Walt Whitman’s dream has died,

For all the liberal tears you’ve cried:

God Save the King!

Take One: Omniscience v. Free Will

Who were the Puritans, and why does this matter? It was the beginning of “separate but equal,” is one way of looking at it. I’m not even remotely a theologian, nor a deep historian, but I offer some ways to looking for information, should it interest you. From an article on the Washington State University site:

“The term ‘Puritan’ first began as a taunt or insult applied by traditional Anglicans to those who criticized or wished to ‘purify’ the Church of England. Although the word is often applied loosely, ‘Puritan’ refers to two distinct groups: ‘separating’ Puritans, such as the Plymouth colonists, who believed that the Church of England was corrupt and that true Christians must separate themselves from it; and non-separating Puritans, such as the colonists who settled the Massachusetts Bay Colony, who believed in reform but not separation. Most Massachusetts colonists were nonseparating Puritans who wished to reform the established church, largely Congregationalists who believed in forming churches through voluntary compacts.  The idea of compacts or covenants was central to the Puritans’ conception of social, political, and religious organizations.”

I pledge allegiance. Puritans also believed in Predestination. “Predestination, in theology, is the doctrine that all events have been willed by God, usually with reference to the eventual fate of the individual soul.

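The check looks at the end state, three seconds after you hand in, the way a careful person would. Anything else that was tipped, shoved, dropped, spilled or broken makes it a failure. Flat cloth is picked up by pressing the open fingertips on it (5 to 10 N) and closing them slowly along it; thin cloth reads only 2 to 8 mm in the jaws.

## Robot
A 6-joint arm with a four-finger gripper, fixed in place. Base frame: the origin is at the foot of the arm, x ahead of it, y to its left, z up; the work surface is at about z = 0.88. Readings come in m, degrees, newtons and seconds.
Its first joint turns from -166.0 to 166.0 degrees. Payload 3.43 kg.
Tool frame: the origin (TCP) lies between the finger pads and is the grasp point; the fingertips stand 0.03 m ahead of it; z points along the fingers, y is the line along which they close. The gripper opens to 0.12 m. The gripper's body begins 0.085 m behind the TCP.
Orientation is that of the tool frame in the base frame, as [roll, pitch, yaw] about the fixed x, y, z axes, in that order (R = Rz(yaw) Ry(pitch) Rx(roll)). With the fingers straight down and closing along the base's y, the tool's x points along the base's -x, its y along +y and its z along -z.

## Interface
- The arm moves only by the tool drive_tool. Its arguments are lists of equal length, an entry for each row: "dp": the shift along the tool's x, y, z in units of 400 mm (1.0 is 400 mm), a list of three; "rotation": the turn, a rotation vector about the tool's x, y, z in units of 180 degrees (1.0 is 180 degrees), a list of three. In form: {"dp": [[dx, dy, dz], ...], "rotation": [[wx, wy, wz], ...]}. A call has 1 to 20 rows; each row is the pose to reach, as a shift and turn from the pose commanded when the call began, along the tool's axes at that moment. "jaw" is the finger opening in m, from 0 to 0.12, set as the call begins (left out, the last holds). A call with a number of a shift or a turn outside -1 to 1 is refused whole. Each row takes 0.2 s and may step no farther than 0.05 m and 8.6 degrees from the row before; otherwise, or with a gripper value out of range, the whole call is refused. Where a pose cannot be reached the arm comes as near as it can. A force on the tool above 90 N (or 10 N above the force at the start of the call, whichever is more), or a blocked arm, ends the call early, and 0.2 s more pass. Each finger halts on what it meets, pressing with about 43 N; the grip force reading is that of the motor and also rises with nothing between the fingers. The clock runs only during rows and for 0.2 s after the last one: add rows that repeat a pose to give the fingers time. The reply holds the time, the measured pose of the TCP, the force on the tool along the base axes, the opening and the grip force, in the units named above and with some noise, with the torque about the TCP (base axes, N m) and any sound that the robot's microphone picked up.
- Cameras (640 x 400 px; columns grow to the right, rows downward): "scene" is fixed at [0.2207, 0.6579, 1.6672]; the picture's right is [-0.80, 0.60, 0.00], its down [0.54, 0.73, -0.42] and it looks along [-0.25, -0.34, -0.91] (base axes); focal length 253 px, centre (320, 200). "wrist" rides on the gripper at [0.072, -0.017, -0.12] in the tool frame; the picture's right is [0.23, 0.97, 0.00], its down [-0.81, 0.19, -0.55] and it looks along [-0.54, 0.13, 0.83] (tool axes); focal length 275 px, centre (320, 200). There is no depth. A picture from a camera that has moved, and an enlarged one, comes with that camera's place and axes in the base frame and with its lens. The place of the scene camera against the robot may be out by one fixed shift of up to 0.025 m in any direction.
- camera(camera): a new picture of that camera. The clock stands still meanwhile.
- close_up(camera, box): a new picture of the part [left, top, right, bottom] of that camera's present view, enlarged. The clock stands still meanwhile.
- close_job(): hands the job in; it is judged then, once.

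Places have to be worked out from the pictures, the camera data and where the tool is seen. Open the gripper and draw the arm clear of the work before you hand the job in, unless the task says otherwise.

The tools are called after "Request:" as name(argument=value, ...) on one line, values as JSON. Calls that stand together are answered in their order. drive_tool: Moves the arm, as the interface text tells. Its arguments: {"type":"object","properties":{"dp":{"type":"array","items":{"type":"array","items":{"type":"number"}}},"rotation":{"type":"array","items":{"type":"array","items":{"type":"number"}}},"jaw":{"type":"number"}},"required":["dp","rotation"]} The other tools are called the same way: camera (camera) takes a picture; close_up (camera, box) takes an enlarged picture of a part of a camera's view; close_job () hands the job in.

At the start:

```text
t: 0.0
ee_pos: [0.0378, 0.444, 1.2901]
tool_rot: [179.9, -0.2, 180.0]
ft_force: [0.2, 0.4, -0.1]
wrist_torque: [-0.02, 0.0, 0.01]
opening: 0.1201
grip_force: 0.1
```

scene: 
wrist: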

Explanations of predestination often seek to address the ‘paradox of free will’, whereby God’s omniscience seems incompatible with human free will.” So here’s the BIG question: Is God, if she exists, all-knowing, all-seeing? Or do we have free will? John Milton’s famous Paradise Lost hinges, more or less, on the following question: Why did God put the Tree of Knowledge in the Garden, and then forbid us to taste of it?

And, for that matter, why did God create disharmony between the sexes, between our brothers, among us all? Our nation might do well to revisit the old Bible story of Cain and Abel: Let’s take a little stroll back to 1632, again with poet and ambivalent Puritan, Anne Bradstreet.

“Contemplations”

14

There Abel keeps his sheep, no ill he thinks,

His brother comes, then acts his fratricide.

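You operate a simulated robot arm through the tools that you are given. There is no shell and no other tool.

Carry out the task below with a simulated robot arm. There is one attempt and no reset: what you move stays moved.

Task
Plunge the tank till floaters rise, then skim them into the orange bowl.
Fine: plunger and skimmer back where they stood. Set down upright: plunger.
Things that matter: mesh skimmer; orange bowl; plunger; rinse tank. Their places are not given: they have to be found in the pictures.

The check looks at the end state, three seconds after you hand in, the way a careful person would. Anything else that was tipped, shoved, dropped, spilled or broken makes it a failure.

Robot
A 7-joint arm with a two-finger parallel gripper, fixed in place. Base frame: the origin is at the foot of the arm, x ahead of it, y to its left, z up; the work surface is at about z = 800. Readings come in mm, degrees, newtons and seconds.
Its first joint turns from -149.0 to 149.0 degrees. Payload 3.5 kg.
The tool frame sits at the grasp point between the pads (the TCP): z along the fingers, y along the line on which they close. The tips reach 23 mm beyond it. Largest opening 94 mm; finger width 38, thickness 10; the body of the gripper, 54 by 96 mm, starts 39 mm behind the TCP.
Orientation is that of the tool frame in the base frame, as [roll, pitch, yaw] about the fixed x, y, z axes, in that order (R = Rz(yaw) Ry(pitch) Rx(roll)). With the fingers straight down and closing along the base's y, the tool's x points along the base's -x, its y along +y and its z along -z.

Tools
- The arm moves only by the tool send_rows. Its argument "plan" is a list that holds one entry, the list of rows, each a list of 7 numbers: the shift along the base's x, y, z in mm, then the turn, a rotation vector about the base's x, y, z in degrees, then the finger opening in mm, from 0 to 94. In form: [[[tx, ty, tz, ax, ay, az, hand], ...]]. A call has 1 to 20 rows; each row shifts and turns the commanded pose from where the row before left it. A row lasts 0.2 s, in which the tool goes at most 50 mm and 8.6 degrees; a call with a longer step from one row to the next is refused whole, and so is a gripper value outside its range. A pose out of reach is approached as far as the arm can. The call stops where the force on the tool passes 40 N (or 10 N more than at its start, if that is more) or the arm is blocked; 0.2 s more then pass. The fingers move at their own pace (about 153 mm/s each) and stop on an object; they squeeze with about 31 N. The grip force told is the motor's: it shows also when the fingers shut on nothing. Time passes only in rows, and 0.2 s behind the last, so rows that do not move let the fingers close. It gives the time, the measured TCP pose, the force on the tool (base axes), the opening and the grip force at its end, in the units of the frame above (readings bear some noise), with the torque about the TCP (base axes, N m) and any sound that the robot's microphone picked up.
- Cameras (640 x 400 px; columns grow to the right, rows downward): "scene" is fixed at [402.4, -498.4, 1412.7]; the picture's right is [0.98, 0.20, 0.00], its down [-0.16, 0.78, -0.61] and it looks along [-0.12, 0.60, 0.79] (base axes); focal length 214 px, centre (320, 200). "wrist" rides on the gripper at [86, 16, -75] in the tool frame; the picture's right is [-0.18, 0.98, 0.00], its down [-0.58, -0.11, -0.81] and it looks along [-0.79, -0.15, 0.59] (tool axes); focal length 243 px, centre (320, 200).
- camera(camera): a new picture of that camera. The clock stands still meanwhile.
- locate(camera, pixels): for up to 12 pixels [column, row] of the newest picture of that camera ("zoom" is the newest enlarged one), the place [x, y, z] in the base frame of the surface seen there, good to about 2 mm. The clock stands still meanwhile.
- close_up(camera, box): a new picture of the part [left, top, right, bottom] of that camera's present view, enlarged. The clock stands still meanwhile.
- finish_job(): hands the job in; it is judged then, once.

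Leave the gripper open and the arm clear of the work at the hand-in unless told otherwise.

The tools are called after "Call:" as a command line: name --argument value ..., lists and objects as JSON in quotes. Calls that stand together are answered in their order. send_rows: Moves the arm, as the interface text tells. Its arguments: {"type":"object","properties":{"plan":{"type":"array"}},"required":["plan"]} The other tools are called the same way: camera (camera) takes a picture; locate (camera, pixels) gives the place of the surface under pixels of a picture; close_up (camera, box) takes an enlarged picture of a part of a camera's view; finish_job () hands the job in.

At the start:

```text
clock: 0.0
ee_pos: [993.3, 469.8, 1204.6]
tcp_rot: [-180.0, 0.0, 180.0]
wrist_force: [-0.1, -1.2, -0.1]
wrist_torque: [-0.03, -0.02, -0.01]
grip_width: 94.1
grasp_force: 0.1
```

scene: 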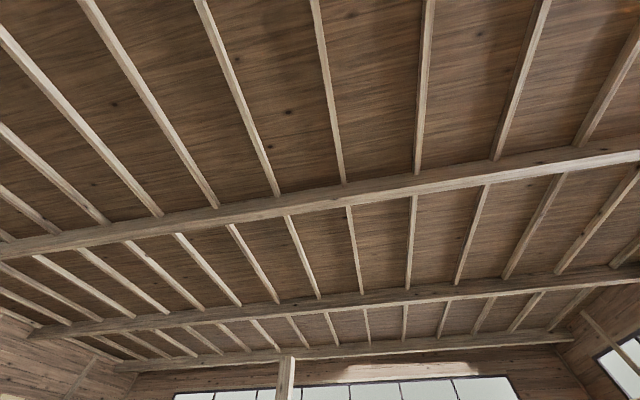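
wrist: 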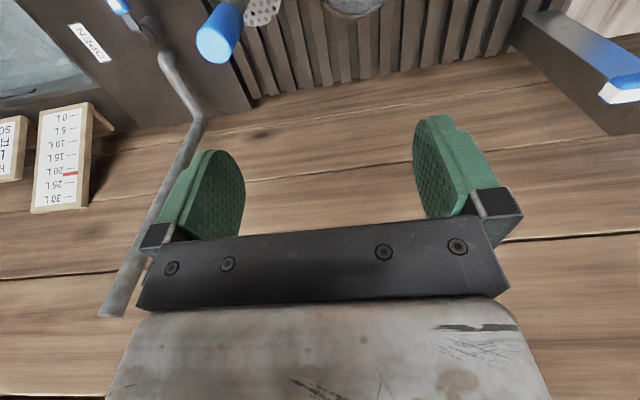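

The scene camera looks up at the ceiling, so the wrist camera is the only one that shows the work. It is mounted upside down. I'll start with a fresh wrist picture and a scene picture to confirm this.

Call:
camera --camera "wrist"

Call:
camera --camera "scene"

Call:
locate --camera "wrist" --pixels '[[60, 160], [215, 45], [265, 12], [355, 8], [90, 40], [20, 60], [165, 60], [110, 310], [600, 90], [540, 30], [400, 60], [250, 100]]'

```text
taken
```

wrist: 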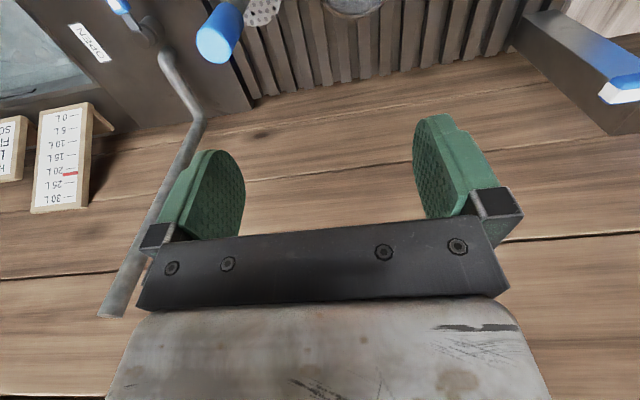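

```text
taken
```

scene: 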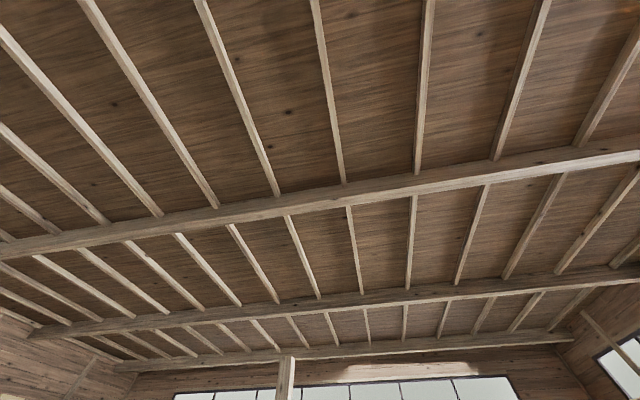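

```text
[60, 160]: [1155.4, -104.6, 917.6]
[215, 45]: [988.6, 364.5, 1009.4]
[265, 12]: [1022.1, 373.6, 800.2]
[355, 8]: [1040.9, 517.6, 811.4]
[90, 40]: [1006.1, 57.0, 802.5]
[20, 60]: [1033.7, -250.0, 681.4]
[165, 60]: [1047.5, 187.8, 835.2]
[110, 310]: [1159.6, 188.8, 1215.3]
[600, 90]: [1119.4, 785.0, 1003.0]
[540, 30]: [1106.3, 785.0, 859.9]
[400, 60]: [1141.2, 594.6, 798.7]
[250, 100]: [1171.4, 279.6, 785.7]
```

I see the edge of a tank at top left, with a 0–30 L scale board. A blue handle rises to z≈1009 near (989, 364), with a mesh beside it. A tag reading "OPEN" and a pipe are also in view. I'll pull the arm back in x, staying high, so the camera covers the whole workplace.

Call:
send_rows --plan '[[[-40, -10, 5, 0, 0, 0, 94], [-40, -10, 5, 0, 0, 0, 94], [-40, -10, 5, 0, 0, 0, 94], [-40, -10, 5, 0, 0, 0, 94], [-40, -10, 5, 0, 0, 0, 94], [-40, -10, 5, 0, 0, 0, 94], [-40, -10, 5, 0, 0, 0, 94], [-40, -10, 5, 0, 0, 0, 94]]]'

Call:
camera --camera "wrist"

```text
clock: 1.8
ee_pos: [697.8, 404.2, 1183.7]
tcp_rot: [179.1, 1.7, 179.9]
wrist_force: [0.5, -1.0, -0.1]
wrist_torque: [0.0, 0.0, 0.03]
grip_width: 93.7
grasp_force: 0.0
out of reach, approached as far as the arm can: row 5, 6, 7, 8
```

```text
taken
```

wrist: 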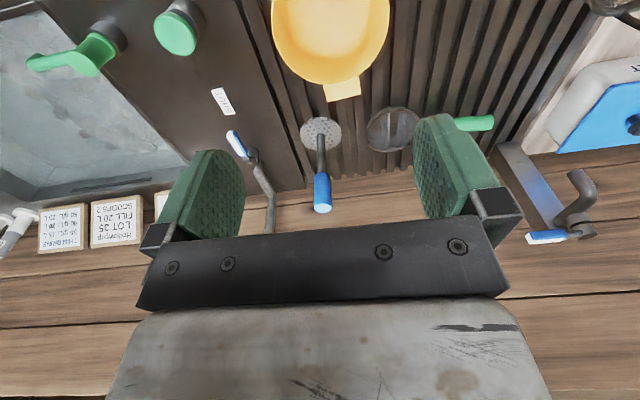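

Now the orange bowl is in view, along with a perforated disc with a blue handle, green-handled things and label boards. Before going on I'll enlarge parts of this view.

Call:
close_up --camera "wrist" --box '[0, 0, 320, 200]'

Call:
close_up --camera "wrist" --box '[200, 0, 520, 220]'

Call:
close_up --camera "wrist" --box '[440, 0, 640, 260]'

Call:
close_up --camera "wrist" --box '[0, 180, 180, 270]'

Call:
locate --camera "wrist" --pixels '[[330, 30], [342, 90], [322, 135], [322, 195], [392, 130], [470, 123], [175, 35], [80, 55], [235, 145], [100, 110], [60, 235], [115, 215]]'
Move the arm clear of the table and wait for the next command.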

The Virgin Earth of blood her first draught drinks,

But since that time she often hath been cloy’d;

The wretch with ghastly face and dreadful mind,

Thinks each he sees will serve him in his kind,

Though none on Earth but kindred near then could he find.

~ from “Contemplations,” Anne Bradstreet, 1612-1672

So religion is very much about war, whether war within oneself or with another, or with God, and projecting our self-loathing onto others. Life is, and is only ever about war, not peace, the Scriptures tell us (until Jesus, but no one reads the words of Jesus anymore, just as no one reads The New Yorker–so sayeth Trump). Republicans go on and on and on about religion and crime and war and the devil in this country, and yet it’s like they don’t know all this stuff is a part of our history (see previous parenthetical), an in an almost barbaric way. Do you or they remember The Great Awakening? What about Jonathan Edwards (October 5, 1703 – March 22, 1758) and his immortal sermon Sinners in the Hands of an Angry God? Here are we humans, according to Rev. Edwards:

  1. The devil stands ready to fall upon them and seize them as his own, at what moment God shall permit him. They belong to him; he has their souls in his possession, and under his dominion. The Scripture represents them as his “goods” (Luke 11:21). The devils watch them; they are ever by them, at their right hand; they stand waiting for them, like greedy hungry lions that see their prey, and expect to have it, but are for the present kept back; if God should withdraw his hand, by which they are restrained, they would in one moment fly upon their poor souls. The old serpent is gaping for them; hell opens its mouth wide to receive them; and if God should permit it, they would be hastily swallowed up and lost.

Jonathan Edwards was a complex and deeply serious man, and he’s a confusion to me. From the Wiki: “Recent studies have emphasized how thoroughly Edwards grounded his life’s work on conceptions of beauty, harmony, and ethical fittingness, and how central The Enlightenment was to his mindset.” And to continue: “The emphasis of the lecture was on God’s absolute sovereignty in the work of salvation: that while it behooved God to create man pure and without sin, it was of his ‘good pleasure’ and ‘mere and arbitrary grace’ for him to grant any person the faith necessary to incline him or her toward holiness, and that God might deny this grace without any disparagement to any of his character.” So much for the God of Love of the New Testament. The God of Wrath returns. Where did such a view come from? Did it come from within himself and he projected it onto others?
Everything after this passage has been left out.